→ OBJECTIVE:
Could you quote the text passage from "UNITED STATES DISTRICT" up to and including "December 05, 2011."?

→ TEXT PASSAGE:
▶
UNITED STATES DISTRICT COURT EASTERN DISTRICT OF MICHIGAN NORTHERN DIVISION
Dec 5, 2011
Case Number 09-20536-BC (E.D. Mich. Dec. 5, 2011)

Opinion

Case Number 09-20536-BC

December 05, 2011.


OPINION AND ORDER GRANTING IN PART AND DENYING IN PART DEFENDANTS' MOTION FOR DISCLOSURE OF BRADY MATERIALS, DENYING DEFENDANTS' MOTION FOR DISCLOSURE OF CONFIDENTIAL INFORMANTS, AND DENYING DEFENDANTS' MOTION TO SUPPRESS


In November 2009, a grand jury in the Eastern District of Michigan returned a forty-nine-count indictment against fifteen defendants accused of conspiring to distribute cocaine and cocaine base near Bay City, Michigan, in violation of 21 U.S.C. § 841(a)(1) and 846. When the grand jury issued a second superseding indictment on August 5, 2010, the alleged conspiracy grew to include twenty-five defendants and fifty-eight criminal charges. ECF No. 182. The alleged leader of the conspiracy, Defendant Eric Marshall, has filed three motions now before the Court: a motion for disclosure of Brady materials (ECF No. 438); a motion for disclosure of confidential informants (ECF No. 439); and a motion to suppress evidence obtained executing a search warrant of a residence and the interception of wire communications (ECF No. 440). Two of his co-defendants, Kenya Crayton and Stephen Marshall, have filed notices of joinder in the three motions. ECF No. 441, 459. For the following reasons, the motion for disclosure of Brady materials will be granted in part and denied in part, the motion for disclosure of confidential informants will be denied, and the motion to suppress will be denied.

I.

Under the Fifth Amendment to the Federal Constitution; Brady v. Maryland, 373 U.S. 83 (1963) and progeny; and this Court's scheduling order (ECF No. 95), the government is obligated to disclose exculpatory evidence to Defendants. In light of this obligation, Defendants now move to require disclosure of whether the government offered any of the "co-defendants some sort of immunity or lenient sentence in exchange for their testimony" or made promises "to confidential informants to gain their assistance during the course of this investigation." E. Marshall's Mot. for Disclosure of Brady Materials 6, ECF No. 438. Impeachment of these potential government witnesses, Defendants argue, may exculpate them. The government responds that it "has provided E. Marshall and his co-defendants with the bulk of Brady materials. ... The only matters not yet disclosed to the defendants relate to the confidential informants and materials not discoverable under Rule 16 which, in the opinion of the government, could place individuals associated with this prosecution in danger." Gov't's Resp. 1, ECF No. 450 (emphasis omitted).
◀
→ COLLECTED MATERIAL:
▶
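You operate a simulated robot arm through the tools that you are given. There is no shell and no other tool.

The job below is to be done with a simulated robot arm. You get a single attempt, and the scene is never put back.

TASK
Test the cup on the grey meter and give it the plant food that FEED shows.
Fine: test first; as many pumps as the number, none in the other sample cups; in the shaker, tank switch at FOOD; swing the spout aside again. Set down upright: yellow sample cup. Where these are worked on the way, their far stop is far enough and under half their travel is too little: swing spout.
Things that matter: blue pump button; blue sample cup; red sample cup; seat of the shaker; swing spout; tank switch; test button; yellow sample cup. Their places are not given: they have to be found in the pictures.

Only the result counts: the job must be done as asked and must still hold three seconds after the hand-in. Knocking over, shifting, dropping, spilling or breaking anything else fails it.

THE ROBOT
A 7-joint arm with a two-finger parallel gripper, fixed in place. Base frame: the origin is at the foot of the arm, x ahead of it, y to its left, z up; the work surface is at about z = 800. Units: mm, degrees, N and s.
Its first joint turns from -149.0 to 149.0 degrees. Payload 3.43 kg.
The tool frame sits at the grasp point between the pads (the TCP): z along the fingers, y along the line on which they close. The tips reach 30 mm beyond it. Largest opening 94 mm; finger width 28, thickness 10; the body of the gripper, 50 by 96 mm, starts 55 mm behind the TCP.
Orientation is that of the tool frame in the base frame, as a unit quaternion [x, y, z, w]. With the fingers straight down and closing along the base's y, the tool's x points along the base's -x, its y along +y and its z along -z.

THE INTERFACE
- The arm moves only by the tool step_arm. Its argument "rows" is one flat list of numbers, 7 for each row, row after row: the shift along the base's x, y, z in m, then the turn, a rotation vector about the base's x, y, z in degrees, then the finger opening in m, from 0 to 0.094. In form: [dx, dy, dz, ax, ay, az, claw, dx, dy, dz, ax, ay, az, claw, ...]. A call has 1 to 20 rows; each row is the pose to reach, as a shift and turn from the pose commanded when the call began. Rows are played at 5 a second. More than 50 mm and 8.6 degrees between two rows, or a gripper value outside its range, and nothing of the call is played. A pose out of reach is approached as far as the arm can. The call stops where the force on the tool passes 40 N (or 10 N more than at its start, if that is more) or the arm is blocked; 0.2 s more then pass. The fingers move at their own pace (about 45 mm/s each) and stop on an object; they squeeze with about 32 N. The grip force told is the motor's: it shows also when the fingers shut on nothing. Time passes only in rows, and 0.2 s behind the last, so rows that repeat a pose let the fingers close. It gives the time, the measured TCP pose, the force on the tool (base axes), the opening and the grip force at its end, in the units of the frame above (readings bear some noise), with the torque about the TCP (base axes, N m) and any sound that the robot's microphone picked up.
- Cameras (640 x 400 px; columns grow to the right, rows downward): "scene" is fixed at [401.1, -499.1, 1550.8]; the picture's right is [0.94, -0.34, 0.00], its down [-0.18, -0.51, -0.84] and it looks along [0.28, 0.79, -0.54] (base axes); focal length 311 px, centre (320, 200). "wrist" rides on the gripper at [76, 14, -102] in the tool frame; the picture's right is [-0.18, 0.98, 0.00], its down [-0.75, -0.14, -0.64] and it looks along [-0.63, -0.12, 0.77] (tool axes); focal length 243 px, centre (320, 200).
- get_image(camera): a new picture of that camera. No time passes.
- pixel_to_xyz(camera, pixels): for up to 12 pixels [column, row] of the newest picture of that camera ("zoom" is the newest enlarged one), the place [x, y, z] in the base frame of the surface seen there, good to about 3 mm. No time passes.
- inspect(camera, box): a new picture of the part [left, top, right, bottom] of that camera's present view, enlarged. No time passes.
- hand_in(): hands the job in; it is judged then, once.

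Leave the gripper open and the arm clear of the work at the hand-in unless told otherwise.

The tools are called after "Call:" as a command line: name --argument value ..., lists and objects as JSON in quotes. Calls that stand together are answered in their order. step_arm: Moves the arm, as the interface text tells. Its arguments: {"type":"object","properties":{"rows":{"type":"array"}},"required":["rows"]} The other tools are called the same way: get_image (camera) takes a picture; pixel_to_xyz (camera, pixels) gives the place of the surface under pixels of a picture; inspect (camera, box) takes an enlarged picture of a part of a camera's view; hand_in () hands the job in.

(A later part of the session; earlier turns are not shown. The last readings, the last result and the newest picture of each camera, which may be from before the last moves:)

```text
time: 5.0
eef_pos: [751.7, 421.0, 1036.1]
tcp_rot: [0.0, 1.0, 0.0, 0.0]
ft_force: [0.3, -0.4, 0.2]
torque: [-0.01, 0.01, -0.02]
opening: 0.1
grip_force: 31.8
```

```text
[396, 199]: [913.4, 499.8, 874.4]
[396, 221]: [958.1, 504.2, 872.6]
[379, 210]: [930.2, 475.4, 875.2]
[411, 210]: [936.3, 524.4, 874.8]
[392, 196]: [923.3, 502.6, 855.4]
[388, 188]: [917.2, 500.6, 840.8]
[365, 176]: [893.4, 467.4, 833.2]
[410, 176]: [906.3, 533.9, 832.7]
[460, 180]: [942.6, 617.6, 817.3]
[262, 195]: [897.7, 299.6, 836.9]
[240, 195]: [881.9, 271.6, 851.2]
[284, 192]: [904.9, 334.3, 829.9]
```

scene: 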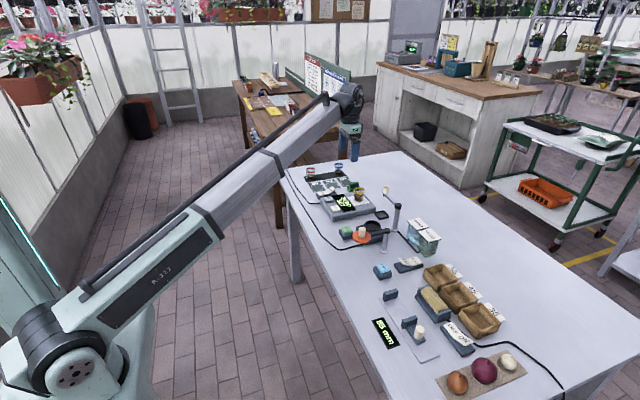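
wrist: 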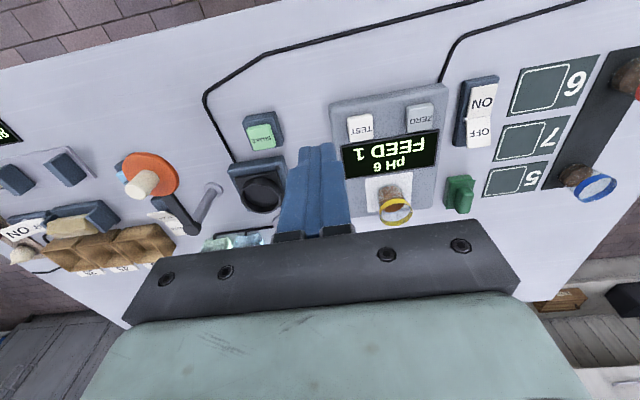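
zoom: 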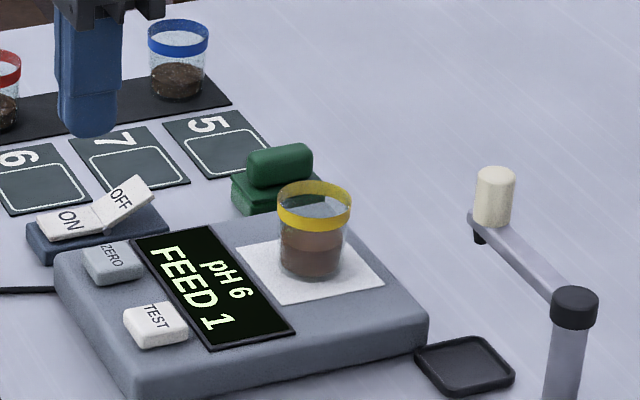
◀
→ FINAL RESULT:
UNITED STATES DISTRICT COURT EASTERN DISTRICT OF MICHIGAN NORTHERN DIVISION
Dec 5, 2011
Case Number 09-20536-BC (E.D. Mich. Dec. 5, 2011)

Opinion

Case Number 09-20536-BC

December 05, 2011.